Seclusion from twelve years of age until marriage did not stop Kartini from aspiring for further education. During her period of seclusion she wrote letters to many friends abroad, read magazines and books, and rebelled against the strong tradition of gender discrimination. Her father gave her books on Javanese culture to "balance her western education and subscribed to a Literary Box, a box of magazines, children's books, modern novels and foreign news, which was changed every week by a local library." In 1892, when she was twelve years old, Kartini made friends with the wife of the new Dutch officer appointed as Assistant Resident of Jepara, Mevrouw Ovink-Soer. Mevrouw was "highly cultured, had published a number of magazine articles," and later wrote a book entitled Women's Life in a (Javanese) Village. She was also a fervent socialist and fervent feminist. One account says that the Dutch people who supported her desire to be educated and to search for new kind of education for herself were proponents of the then new colonial policy called "Ethical Policy" that emphasized
increased education of the Indonesians, fuller participation by them in their own local government as civil servants, efforts to raise the peasants' standard of living through agricultural improvements and the promotion of indigenous handicrafts.
Her father, a Javanese official serving the Dutch colonial government as a local administrative head on the north coast of Java, introduced her and her sisters to the reality of life for the people whom he governed, to the world beyond the then Dutch East Indies, besides exploring the intricacies of their own rich cultural heritage. He took his daughters to meet the villagers during times of crisis and celebration.
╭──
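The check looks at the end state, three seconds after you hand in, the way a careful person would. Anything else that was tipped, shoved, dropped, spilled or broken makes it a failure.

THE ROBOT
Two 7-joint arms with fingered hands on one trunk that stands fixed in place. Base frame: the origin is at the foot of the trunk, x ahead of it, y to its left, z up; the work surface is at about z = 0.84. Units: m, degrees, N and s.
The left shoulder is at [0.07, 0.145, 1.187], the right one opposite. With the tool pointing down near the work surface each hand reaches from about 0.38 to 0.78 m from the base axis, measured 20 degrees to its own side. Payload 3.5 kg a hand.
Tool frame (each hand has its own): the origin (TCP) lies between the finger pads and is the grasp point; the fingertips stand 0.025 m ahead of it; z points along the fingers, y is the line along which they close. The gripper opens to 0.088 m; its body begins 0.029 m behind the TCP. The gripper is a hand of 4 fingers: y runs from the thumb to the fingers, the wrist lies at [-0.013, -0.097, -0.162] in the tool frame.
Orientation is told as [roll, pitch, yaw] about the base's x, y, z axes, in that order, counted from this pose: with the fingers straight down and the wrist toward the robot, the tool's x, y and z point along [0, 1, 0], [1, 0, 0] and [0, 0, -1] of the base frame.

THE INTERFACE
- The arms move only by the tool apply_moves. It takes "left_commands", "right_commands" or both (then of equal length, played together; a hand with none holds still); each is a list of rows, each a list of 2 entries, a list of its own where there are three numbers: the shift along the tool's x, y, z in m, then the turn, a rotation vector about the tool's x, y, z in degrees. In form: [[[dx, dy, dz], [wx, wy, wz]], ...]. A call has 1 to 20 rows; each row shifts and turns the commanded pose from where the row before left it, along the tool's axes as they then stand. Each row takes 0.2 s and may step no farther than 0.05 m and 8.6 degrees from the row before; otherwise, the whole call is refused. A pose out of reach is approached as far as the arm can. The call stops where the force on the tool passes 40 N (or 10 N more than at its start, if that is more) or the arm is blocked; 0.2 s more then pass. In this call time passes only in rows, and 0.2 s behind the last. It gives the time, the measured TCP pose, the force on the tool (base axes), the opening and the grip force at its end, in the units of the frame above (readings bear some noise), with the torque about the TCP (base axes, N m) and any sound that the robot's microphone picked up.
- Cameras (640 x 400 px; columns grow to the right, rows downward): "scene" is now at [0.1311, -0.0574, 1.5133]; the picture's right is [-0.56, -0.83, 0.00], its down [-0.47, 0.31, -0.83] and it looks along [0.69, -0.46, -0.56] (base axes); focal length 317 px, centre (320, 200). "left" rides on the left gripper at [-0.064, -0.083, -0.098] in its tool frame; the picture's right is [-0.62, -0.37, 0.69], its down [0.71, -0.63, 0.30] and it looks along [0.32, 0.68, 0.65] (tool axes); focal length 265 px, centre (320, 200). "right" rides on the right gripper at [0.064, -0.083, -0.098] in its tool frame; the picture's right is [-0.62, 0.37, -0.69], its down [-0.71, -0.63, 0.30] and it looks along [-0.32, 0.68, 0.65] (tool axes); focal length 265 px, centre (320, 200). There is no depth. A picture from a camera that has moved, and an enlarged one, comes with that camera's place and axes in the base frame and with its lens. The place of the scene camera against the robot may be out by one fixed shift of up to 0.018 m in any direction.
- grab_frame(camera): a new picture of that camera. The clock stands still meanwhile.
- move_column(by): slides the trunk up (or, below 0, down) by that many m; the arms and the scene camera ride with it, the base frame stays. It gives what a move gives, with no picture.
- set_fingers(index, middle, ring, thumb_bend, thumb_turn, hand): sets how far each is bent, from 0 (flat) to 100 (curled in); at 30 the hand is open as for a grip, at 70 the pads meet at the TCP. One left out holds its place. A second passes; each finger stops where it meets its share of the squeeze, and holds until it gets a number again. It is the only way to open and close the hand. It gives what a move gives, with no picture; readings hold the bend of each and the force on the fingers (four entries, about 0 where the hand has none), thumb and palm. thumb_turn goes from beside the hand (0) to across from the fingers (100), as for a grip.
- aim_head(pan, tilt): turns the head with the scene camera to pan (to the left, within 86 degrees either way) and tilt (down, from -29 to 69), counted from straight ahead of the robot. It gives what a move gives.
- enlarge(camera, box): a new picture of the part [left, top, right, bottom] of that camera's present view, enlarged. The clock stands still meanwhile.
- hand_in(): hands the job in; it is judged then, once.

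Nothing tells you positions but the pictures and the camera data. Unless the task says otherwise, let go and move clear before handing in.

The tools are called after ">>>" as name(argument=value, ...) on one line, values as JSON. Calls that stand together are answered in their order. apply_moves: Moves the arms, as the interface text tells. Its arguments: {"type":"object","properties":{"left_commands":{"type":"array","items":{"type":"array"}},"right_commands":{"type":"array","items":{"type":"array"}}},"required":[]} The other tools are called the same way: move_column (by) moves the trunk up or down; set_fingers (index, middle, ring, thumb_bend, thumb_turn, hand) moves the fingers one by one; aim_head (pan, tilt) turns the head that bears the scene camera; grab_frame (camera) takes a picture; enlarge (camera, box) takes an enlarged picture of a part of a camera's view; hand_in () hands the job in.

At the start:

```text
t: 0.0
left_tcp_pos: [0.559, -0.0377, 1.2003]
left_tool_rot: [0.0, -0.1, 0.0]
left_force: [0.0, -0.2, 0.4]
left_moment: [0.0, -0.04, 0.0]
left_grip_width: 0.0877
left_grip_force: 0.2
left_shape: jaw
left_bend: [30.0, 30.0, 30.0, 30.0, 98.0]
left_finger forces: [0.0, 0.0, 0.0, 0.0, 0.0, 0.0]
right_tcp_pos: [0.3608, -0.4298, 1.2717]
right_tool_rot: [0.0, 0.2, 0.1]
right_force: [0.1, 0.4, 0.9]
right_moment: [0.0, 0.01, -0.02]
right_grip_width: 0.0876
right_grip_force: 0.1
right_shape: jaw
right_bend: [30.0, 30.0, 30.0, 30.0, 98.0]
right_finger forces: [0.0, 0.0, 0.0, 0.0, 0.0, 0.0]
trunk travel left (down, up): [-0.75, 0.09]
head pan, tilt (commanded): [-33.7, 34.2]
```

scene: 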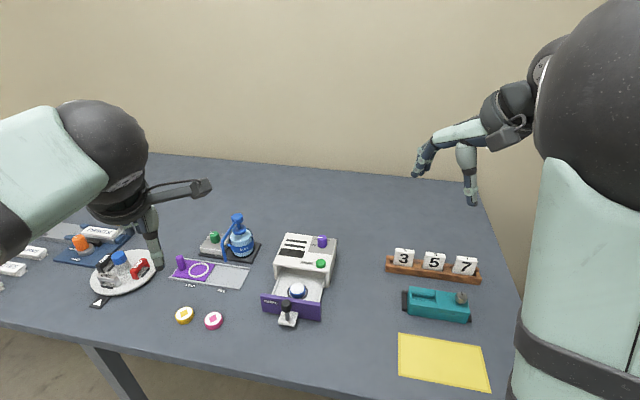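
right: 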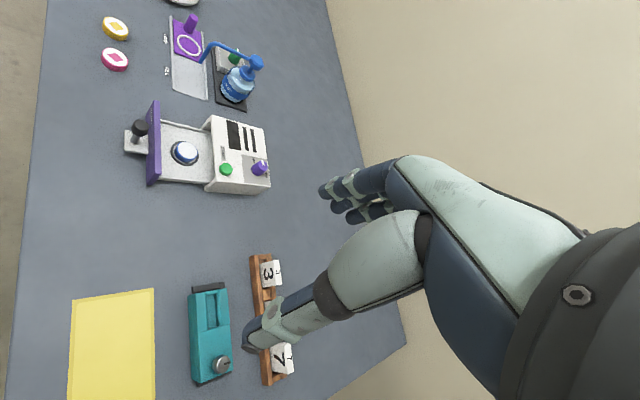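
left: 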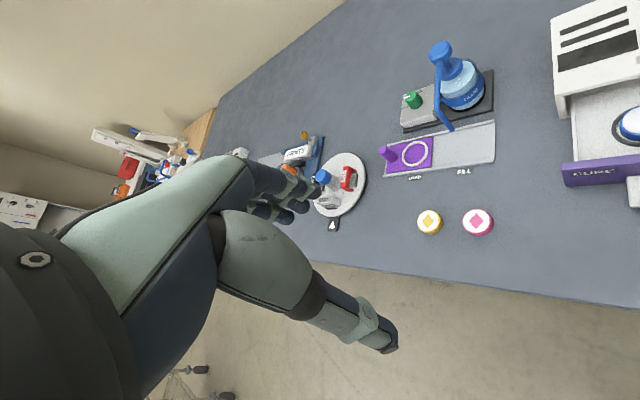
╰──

She obtained a scholarship to study in Holland, a desire she worked to achieve for quite some time, but family pressure led her to ultimately reject it. She did not want marry but she consented to be the fourth wife of the Regent of Rembang, Raden Adipati Joyodiningrat, a man twenty-five years her senior. She died on 17 September 1904 after giving birth to a child a year after her marriage. She passed away at the young age of twenty-five. Prior to her death, Kartini founded a school for young girls.